Fellow 78er Ross Duffin says the NSW government isn’t the only one that needs to atone. “One of these is The Sydney Morning Herald, who published the names, addresses and occupations of people arrested but not yet gone to court.”

Abello said the Herald‘s campaign had long-lasting and tragic consequences. “Some people couldn’t get a decent job for years — their careers stopped,” Abello told Crikey. “Others had their family find out they were gay and basically disown them. And a few others, they died from suicide sadly.”

Darren Goodsir, editor-in-chief of The Sydney Morning Herald, responded with an unreserved apology:

“In 1978, The Sydney Morning Herald reported the names, addresses and professions of people arrested during public protests to advance gay rights. The paper at the time was following the custom and practice of the day. We acknowledge and apologise for the hurt and suffering that reporting caused. It would never happen today. We have made contact with representatives of the 78’ers so we can apologise in person.”

Duffin also wants an apology from the NSW police.

One of Australia’s leading historians of gay culture, Garry Wotherspoon — also a 78er — says the parliamentary apology is just the first step.

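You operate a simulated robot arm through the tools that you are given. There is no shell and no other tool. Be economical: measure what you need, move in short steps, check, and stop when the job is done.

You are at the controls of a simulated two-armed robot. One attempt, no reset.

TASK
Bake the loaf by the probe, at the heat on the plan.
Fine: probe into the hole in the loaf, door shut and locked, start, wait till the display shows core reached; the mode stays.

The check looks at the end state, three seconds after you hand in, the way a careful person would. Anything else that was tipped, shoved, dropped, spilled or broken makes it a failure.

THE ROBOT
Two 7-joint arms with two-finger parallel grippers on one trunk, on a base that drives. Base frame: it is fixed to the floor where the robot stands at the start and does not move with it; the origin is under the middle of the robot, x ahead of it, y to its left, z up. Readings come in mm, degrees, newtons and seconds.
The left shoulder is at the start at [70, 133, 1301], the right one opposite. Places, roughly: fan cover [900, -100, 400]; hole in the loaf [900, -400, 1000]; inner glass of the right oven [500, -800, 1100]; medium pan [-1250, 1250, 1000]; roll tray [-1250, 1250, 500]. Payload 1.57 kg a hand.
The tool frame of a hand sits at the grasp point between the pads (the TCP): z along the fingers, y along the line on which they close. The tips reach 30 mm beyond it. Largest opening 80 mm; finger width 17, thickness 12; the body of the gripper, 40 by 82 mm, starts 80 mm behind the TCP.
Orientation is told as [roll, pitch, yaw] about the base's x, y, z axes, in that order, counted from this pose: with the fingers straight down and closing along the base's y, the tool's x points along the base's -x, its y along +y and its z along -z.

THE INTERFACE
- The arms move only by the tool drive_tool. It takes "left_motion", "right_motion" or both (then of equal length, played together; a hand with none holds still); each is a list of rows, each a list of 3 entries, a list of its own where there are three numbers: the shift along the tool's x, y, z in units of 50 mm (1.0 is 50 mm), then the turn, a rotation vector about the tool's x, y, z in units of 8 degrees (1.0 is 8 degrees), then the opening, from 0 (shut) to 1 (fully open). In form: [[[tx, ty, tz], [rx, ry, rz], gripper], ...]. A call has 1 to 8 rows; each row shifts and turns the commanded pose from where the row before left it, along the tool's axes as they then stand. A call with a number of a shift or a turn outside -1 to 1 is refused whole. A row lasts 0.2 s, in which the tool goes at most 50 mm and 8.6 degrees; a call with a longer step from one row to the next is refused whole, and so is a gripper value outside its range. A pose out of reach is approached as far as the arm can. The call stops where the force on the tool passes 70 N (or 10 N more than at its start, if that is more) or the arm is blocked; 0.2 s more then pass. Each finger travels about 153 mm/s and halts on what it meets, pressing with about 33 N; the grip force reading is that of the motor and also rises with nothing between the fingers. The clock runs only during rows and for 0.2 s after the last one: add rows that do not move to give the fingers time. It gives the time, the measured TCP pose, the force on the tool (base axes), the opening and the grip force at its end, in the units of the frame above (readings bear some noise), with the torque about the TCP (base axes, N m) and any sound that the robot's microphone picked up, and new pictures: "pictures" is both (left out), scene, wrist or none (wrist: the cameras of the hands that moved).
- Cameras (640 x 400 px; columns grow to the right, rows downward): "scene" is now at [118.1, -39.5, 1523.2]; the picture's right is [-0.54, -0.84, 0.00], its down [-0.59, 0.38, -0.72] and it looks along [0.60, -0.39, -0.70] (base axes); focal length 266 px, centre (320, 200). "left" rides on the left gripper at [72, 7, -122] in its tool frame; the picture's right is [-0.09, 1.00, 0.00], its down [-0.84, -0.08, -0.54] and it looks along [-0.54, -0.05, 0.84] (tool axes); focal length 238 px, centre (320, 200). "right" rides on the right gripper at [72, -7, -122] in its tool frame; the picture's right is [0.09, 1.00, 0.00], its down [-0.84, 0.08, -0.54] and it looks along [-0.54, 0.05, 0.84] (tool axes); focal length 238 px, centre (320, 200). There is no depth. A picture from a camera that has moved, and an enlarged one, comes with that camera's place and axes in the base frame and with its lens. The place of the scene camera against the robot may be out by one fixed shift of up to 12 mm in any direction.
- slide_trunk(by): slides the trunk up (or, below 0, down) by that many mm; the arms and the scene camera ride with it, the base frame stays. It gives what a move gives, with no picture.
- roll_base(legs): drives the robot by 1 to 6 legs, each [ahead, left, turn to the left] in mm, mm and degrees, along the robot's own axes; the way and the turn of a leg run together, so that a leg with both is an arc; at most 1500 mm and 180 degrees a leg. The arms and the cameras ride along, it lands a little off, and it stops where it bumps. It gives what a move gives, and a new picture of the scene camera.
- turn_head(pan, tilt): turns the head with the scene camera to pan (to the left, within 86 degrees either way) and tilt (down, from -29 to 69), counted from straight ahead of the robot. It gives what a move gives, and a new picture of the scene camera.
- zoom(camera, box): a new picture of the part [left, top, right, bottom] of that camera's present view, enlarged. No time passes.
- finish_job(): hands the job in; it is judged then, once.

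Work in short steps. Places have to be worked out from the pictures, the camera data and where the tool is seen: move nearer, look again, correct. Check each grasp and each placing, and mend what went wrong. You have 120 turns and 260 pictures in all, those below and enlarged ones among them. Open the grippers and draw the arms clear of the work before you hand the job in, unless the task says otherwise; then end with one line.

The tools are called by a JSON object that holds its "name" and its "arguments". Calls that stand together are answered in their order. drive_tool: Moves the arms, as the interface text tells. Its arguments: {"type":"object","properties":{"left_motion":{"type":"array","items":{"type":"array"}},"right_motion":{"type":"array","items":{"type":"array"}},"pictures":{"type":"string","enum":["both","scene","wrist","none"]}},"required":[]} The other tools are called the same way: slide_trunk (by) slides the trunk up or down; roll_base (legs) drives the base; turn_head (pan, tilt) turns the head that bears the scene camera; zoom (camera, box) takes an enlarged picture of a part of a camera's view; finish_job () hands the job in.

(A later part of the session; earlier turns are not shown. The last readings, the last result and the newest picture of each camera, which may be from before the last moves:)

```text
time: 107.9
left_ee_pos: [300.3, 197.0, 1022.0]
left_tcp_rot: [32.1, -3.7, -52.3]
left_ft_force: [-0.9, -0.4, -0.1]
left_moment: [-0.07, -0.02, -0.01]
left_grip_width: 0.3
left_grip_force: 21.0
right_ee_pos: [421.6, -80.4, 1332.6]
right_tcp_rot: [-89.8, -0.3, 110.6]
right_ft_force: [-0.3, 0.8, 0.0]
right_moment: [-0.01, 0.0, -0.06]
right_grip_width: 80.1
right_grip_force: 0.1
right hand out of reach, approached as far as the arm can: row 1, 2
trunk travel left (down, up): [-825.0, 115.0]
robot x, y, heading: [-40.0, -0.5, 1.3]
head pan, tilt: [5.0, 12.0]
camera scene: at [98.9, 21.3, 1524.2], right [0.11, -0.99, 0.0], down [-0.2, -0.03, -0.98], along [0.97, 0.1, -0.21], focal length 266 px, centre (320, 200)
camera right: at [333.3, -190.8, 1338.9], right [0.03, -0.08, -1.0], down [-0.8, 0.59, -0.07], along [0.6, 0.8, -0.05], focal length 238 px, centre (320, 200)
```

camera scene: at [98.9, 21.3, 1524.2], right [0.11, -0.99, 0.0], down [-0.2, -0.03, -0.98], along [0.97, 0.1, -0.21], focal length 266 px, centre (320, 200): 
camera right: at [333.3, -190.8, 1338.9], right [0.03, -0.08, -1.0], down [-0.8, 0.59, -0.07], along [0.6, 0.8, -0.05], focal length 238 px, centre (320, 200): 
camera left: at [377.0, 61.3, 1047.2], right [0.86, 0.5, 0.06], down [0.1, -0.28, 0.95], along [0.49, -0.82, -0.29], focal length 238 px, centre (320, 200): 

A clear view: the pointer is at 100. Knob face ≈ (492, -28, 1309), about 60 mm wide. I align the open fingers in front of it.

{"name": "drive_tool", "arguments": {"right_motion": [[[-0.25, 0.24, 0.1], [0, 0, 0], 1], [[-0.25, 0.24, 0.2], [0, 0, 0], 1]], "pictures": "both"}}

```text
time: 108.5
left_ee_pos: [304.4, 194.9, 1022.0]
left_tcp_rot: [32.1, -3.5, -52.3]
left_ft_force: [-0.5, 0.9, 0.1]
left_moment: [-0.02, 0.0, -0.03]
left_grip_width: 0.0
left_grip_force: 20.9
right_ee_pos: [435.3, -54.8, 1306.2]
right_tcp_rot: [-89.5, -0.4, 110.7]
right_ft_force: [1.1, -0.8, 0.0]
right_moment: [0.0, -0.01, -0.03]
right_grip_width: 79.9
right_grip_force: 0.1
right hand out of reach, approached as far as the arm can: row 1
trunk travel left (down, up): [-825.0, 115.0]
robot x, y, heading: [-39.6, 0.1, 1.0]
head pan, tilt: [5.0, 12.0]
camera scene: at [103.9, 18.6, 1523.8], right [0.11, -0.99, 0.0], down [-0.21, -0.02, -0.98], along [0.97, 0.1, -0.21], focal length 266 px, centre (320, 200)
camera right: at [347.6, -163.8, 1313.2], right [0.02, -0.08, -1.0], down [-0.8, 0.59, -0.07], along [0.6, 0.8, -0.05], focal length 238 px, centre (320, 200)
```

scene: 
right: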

“It would be great to have a royal commission into the gay deaths at beats, but that would be most profitably pursued after the Scott Johnson inquest, when details of police homophobia and lack of interest in solving those cases gets a good airing. And the suggested federal marriage plebiscite will bring all the issues of religious exemptions to public awareness,” he said.

Jo Harrison, another 78er, says the apology has to be backed up with monetary compensation: “As far as I am concerned, an apology without concrete action and … compensation in some form attached to it is hollow and meaningless. Just like the apology to the stolen generation. Oh sorry, but forget about compensation or not having your communities shut down or your legal services and health services gutted. It’s the same.”

NSW Police told Crikey in a statement that an apology from the force was “a matter for consideration by the whole of government”.